--- Task ---
Skip the pictures. Transcribe the rest of the data below without changing a word.

--- Raw data ---
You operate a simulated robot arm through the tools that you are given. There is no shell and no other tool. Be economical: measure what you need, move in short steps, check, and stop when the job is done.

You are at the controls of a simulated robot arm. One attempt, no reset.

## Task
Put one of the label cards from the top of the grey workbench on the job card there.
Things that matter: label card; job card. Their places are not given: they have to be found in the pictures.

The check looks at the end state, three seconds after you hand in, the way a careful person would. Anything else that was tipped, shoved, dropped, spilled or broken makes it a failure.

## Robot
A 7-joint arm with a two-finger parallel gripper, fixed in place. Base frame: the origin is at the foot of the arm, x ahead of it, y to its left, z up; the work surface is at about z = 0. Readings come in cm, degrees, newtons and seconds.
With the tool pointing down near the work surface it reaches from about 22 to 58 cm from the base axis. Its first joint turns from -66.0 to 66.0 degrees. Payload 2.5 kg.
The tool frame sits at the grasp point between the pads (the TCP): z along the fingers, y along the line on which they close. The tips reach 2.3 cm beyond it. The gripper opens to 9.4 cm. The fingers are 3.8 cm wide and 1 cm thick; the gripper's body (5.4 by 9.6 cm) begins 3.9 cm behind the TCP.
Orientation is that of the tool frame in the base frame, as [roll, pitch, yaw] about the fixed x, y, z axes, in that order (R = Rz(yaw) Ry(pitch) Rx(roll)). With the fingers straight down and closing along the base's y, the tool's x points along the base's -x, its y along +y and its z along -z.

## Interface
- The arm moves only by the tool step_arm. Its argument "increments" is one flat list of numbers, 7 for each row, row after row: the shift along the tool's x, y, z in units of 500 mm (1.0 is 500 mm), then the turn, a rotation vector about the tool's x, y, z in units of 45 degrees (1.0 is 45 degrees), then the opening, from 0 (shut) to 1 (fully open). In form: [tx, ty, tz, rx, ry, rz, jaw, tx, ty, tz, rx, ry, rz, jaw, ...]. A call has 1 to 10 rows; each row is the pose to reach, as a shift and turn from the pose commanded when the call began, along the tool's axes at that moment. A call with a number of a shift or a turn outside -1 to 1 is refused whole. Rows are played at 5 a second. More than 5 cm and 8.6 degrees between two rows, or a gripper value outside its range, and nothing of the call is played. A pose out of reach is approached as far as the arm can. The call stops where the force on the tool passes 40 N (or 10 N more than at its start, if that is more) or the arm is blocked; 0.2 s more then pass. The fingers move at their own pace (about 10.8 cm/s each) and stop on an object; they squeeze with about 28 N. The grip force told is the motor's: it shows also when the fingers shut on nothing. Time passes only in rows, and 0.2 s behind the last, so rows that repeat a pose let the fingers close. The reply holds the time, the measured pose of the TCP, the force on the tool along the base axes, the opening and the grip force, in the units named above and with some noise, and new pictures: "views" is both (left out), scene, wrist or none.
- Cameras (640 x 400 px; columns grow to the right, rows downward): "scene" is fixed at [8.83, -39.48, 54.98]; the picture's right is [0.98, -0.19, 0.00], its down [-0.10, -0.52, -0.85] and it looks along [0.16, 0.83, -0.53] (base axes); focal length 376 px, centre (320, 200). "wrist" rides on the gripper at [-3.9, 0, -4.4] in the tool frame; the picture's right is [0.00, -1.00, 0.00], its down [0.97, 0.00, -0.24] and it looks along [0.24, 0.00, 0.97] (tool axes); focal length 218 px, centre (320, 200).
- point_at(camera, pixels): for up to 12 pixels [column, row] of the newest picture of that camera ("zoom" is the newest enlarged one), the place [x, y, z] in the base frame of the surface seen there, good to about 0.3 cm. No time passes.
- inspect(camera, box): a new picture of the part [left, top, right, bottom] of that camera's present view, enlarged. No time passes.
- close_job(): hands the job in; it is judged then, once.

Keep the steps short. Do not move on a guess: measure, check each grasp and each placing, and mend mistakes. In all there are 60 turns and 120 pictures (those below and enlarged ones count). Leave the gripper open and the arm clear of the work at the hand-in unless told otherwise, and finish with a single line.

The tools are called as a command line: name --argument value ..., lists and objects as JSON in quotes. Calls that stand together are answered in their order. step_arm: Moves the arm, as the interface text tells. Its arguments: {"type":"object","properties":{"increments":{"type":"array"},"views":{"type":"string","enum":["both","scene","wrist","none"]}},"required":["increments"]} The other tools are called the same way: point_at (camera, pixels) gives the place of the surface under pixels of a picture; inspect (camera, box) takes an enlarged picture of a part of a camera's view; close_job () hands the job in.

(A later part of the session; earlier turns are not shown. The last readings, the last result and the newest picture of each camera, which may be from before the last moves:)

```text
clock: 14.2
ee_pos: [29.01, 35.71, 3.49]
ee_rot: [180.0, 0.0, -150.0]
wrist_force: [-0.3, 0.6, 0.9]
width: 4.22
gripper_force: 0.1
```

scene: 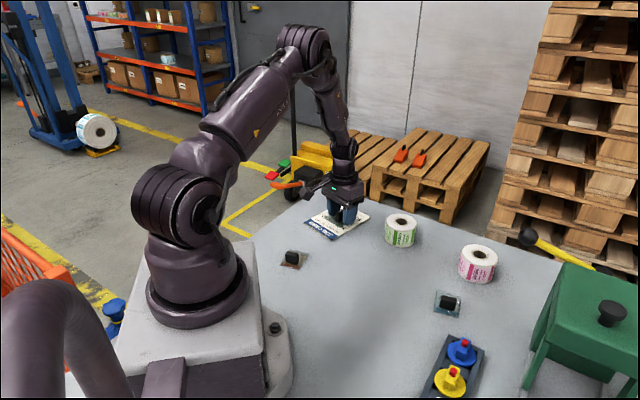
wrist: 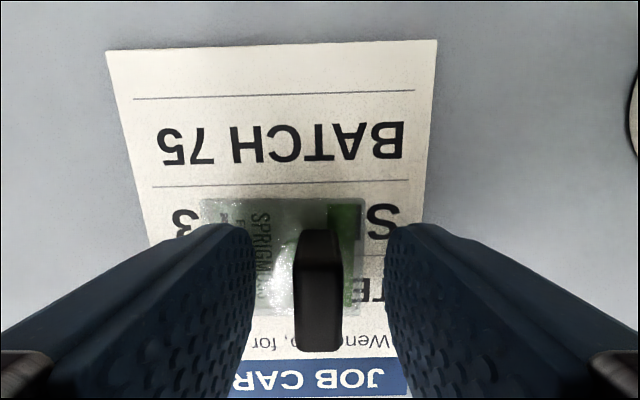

--- Response for this exercise ---
You operate a simulated robot arm through the tools that you are given. There is no shell and no other tool. Be economical: measure what you need, move in short steps, check, and stop when the job is done.

You are at the controls of a simulated robot arm. One attempt, no reset.

## Task
Put one of the label cards from the top of the grey workbench on the job card there.
Things that matter: label card; job card. Their places are not given: they have to be found in the pictures.

The check looks at the end state, three seconds after you hand in, the way a careful person would. Anything else that was tipped, shoved, dropped, spilled or broken makes it a failure.

## Robot
A 7-joint arm with a two-finger parallel gripper, fixed in place. Base frame: the origin is at the foot of the arm, x ahead of it, y to its left, z up; the work surface is at about z = 0. Readings come in cm, degrees, newtons and seconds.
With the tool pointing down near the work surface it reaches from about 22 to 58 cm from the base axis. Its first joint turns from -66.0 to 66.0 degrees. Payload 2.5 kg.
The tool frame sits at the grasp point between the pads (the TCP): z along the fingers, y along the line on which they close. The tips reach 2.3 cm beyond it. The gripper opens to 9.4 cm. The fingers are 3.8 cm wide and 1 cm thick; the gripper's body (5.4 by 9.6 cm) begins 3.9 cm behind the TCP.
Orientation is that of the tool frame in the base frame, as [roll, pitch, yaw] about the fixed x, y, z axes, in that order (R = Rz(yaw) Ry(pitch) Rx(roll)). With the fingers straight down and closing along the base's y, the tool's x points along the base's -x, its y along +y and its z along -z.

## Interface
- The arm moves only by the tool step_arm. Its argument "increments" is one flat list of numbers, 7 for each row, row after row: the shift along the tool's x, y, z in units of 500 mm (1.0 is 500 mm), then the turn, a rotation vector about the tool's x, y, z in units of 45 degrees (1.0 is 45 degrees), then the opening, from 0 (shut) to 1 (fully open). In form: [tx, ty, tz, rx, ry, rz, jaw, tx, ty, tz, rx, ry, rz, jaw, ...]. A call has 1 to 10 rows; each row is the pose to reach, as a shift and turn from the pose commanded when the call began, along the tool's axes at that moment. A call with a number of a shift or a turn outside -1 to 1 is refused whole. Rows are played at 5 a second. More than 5 cm and 8.6 degrees between two rows, or a gripper value outside its range, and nothing of the call is played. A pose out of reach is approached as far as the arm can. The call stops where the force on the tool passes 40 N (or 10 N more than at its start, if that is more) or the arm is blocked; 0.2 s more then pass. The fingers move at their own pace (about 10.8 cm/s each) and stop on an object; they squeeze with about 28 N. The grip force told is the motor's: it shows also when the fingers shut on nothing. Time passes only in rows, and 0.2 s behind the last, so rows that repeat a pose let the fingers close. The reply holds the time, the measured pose of the TCP, the force on the tool along the base axes, the opening and the grip force, in the units named above and with some noise, and new pictures: "views" is both (left out), scene, wrist or none.
- Cameras (640 x 400 px; columns grow to the right, rows downward): "scene" is fixed at [8.83, -39.48, 54.98]; the picture's right is [0.98, -0.19, 0.00], its down [-0.10, -0.52, -0.85] and it looks along [0.16, 0.83, -0.53] (base axes); focal length 376 px, centre (320, 200). "wrist" rides on the gripper at [-3.9, 0, -4.4] in the tool frame; the picture's right is [0.00, -1.00, 0.00], its down [0.97, 0.00, -0.24] and it looks along [0.24, 0.00, 0.97] (tool axes); focal length 218 px, centre (320, 200).
- point_at(camera, pixels): for up to 12 pixels [column, row] of the newest picture of that camera ("zoom" is the newest enlarged one), the place [x, y, z] in the base frame of the surface seen there, good to about 0.3 cm. No time passes.
- inspect(camera, box): a new picture of the part [left, top, right, bottom] of that camera's present view, enlarged. No time passes.
- close_job(): hands the job in; it is judged then, once.

Keep the steps short. Do not move on a guess: measure, check each grasp and each placing, and mend mistakes. In all there are 60 turns and 120 pictures (those below and enlarged ones count). Leave the gripper open and the arm clear of the work at the hand-in unless told otherwise, and finish with a single line.

The tools are called as a command line: name --argument value ..., lists and objects as JSON in quotes. Calls that stand together are answered in their order. step_arm: Moves the arm, as the interface text tells. Its arguments: {"type":"object","properties":{"increments":{"type":"array"},"views":{"type":"string","enum":["both","scene","wrist","none"]}},"required":["increments"]} The other tools are called the same way: point_at (camera, pixels) gives the place of the surface under pixels of a picture; inspect (camera, box) takes an enlarged picture of a part of a camera's view; close_job () hands the job in.

(A later part of the session; earlier turns are not shown. The last readings, the last result and the newest picture of each camera, which may be from before the last moves:)

```text
clock: 14.2
ee_pos: [29.01, 35.71, 3.49]
ee_rot: [180.0, 0.0, -150.0]
wrist_force: [-0.3, 0.6, 0.9]
width: 4.22
gripper_force: 0.1
```

scene: 
wrist: 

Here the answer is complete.